— Instructions for the task —
Read through the data and report every line in which the word "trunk" occurs.
## Begin
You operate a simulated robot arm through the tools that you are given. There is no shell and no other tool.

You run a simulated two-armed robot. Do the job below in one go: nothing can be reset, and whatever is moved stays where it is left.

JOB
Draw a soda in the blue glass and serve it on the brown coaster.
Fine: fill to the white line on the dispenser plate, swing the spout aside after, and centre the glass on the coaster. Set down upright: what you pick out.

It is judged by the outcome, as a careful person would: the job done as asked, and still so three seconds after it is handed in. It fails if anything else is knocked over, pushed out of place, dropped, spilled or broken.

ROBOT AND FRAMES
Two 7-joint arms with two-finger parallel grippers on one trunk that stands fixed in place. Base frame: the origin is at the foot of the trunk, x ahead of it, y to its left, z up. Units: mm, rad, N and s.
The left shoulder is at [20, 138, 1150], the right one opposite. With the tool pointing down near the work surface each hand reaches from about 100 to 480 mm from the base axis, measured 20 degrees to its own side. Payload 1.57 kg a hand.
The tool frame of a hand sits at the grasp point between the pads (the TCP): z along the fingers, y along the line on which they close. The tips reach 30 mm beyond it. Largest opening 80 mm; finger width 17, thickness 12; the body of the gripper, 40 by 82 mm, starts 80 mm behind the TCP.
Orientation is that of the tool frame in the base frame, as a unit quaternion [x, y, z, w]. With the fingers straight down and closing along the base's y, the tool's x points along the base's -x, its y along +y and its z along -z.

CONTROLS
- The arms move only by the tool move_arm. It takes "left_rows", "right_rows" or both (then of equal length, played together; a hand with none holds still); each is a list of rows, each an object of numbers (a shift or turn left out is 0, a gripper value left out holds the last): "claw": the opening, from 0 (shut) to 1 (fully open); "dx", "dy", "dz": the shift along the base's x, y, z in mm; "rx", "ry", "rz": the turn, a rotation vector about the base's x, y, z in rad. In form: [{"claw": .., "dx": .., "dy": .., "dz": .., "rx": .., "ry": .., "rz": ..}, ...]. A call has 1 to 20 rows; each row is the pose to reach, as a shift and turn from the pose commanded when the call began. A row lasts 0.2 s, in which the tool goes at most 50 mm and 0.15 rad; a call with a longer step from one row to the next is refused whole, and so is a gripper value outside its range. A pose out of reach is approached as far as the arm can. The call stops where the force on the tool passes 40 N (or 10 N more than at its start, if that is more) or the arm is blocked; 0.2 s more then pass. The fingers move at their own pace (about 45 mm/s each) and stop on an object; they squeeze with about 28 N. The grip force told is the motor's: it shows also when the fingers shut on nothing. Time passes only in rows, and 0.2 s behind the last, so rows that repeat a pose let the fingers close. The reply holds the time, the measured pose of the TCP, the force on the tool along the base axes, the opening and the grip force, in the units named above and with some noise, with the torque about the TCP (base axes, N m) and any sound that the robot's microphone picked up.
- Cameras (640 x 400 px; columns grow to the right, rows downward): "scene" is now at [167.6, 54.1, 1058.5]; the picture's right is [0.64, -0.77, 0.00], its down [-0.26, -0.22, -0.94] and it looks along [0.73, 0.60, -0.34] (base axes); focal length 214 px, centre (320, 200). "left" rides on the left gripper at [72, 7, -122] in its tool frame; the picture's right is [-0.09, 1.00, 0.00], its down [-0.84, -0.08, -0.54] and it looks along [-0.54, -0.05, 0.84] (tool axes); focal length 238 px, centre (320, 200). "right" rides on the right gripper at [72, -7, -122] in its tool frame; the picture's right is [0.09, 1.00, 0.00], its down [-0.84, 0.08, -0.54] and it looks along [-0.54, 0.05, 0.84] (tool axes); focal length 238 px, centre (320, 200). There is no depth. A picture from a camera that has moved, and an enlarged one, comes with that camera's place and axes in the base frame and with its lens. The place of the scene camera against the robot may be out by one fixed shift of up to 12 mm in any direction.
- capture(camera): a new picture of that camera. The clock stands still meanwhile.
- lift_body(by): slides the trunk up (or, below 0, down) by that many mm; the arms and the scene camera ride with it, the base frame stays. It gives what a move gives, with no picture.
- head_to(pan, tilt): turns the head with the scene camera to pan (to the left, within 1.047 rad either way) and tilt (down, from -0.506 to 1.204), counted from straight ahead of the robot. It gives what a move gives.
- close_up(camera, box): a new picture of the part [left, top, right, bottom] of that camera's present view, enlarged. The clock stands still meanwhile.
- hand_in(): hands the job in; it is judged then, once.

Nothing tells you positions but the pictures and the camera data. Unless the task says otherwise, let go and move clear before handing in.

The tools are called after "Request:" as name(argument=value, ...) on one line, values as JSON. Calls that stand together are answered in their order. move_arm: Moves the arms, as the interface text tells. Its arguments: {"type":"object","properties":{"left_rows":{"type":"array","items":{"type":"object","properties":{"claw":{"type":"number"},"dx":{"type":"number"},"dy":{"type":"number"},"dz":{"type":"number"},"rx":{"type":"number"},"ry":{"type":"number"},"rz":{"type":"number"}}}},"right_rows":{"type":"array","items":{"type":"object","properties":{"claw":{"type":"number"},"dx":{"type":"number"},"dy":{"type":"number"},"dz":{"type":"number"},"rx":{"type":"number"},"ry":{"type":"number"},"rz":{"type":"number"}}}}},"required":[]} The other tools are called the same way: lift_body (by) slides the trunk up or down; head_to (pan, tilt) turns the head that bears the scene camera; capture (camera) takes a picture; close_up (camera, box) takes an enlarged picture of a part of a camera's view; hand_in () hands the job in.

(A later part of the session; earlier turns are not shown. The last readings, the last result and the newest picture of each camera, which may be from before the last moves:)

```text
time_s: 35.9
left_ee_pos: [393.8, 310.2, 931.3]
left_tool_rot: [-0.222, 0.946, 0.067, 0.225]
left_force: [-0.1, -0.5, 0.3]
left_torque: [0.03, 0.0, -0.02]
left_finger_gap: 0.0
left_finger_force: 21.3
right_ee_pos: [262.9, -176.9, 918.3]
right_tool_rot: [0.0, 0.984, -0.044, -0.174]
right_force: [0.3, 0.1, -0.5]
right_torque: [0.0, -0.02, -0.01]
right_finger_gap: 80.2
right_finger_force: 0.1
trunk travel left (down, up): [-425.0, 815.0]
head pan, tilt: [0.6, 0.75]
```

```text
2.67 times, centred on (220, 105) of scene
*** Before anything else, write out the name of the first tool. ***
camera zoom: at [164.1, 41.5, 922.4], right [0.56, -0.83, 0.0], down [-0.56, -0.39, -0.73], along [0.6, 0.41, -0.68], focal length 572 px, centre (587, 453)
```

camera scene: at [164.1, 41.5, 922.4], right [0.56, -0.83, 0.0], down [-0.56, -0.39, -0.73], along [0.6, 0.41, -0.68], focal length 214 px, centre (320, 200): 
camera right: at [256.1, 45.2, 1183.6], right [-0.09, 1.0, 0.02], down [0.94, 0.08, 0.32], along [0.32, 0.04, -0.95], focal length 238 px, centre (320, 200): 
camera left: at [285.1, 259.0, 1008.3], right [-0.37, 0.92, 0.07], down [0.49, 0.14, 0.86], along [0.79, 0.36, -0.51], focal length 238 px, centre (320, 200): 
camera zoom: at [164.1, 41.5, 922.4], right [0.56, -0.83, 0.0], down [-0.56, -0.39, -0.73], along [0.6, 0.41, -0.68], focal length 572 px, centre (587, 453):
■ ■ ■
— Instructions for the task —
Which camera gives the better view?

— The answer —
## End
— The answer —
Two 7-joint arms with two-finger parallel grippers on one trunk that stands fixed in place. Base frame: the origin is at the foot of the trunk, x ahead of it, y to its left, z up. Units: mm, rad, N and s.
- lift_body(by): slides the trunk up (or, below 0, down) by that many mm; the arms and the scene camera ride with it, the base frame stays. It gives what a move gives, with no picture.
The tools are called after "Request:" as name(argument=value, ...) on one line, values as JSON. Calls that stand together are answered in their order. move_arm: Moves the arms, as the interface text tells. Its arguments: {"type":"object","properties":{"left_rows":{"type":"array","items":{"type":"object","properties":{"claw":{"type":"number"},"dx":{"type":"number"},"dy":{"type":"number"},"dz":{"type":"number"},"rx":{"type":"number"},"ry":{"type":"number"},"rz":{"type":"number"}}}},"right_rows":{"type":"array","items":{"type":"object","properties":{"claw":{"type":"number"},"dx":{"type":"number"},"dy":{"type":"number"},"dz":{"type":"number"},"rx":{"type":"number"},"ry":{"type":"number"},"rz":{"type":"number"}}}}},"required":[]} The other tools are called the same way: lift_body (by) slides the trunk up or down; head_to (pan, tilt) turns the head that bears the scene camera; capture (camera) takes a picture; close_up (camera, box) takes an enlarged picture of a part of a camera's view; hand_in () hands the job in.
trunk travel left (down, up): [-425.0, 815.0]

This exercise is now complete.